Paramedic Rebecca Hoke prepares a dose of the Pfizer-BioNTech COVID-19 vaccine in Fort Worth, Texas, Nov. 11, 2021.   -   Copyright  AP Photo/LM Otero

Latvian MPs who have not been vaccinated or recovered from COVID-19 will have their pay suspended and no longer be able to take part in parliamentary votes.

MPs approved the measure in a vote on Friday with 62 votes in favour in the 100-seat parliament.

"From November 15, an MP will be entitled to participate in the work of the Saeima [Latvia's Parliament] only if he or she has presented an interoperable COVID-19 certificate confirming the fact of vaccination or illness," the statement from the parliament press office states.

"The payment of a monthly salary and compensation will be suspended for a Saeima MP who will not be entitled to participate in the work of the parliament," it adds.

The measure also applies to local government lawmakers and will come into force as the country exits its latest one-month lockdown.

Since October 21, all non-essential stores -- as well as cultural and leisure venues -- have been closed with public gatherings banned and private gatherings only allowed among one household.
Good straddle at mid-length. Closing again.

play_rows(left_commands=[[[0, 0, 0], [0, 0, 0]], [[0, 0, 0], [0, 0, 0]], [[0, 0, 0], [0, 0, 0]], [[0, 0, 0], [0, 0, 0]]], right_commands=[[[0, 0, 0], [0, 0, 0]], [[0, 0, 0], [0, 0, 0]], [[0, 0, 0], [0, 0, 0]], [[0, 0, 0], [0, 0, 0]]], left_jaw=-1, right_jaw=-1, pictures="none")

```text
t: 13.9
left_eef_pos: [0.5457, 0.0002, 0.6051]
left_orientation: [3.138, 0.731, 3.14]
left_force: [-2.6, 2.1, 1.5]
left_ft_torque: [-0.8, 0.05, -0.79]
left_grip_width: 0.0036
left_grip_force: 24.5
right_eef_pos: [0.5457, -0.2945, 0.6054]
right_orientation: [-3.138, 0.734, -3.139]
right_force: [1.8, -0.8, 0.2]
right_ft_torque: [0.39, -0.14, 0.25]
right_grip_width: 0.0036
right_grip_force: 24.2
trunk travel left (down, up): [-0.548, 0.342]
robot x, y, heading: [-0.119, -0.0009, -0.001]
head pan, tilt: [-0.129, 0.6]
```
A nighttime curfew from 20:00 until 05:00 is also currently in force.

Starting next week, the country will enter a "green mode" with different rules for vaccinated and unvaccinated people.

Only 53.6% of Latvia's 1.9 million population is fully vaccinated, well below the EU average of 64.9%.

The country is currently categorised as of "high concern" by the European Centre for Disease Prevention and Control (ECDC).

The public health agency noted that the hospital admission and occupancy rates in Latvia over the past week were among the highest in the 31 countries in the EU/EEA region.

The country has reported 236,765 infections since the beginning of the pandemic and 3,646 deaths.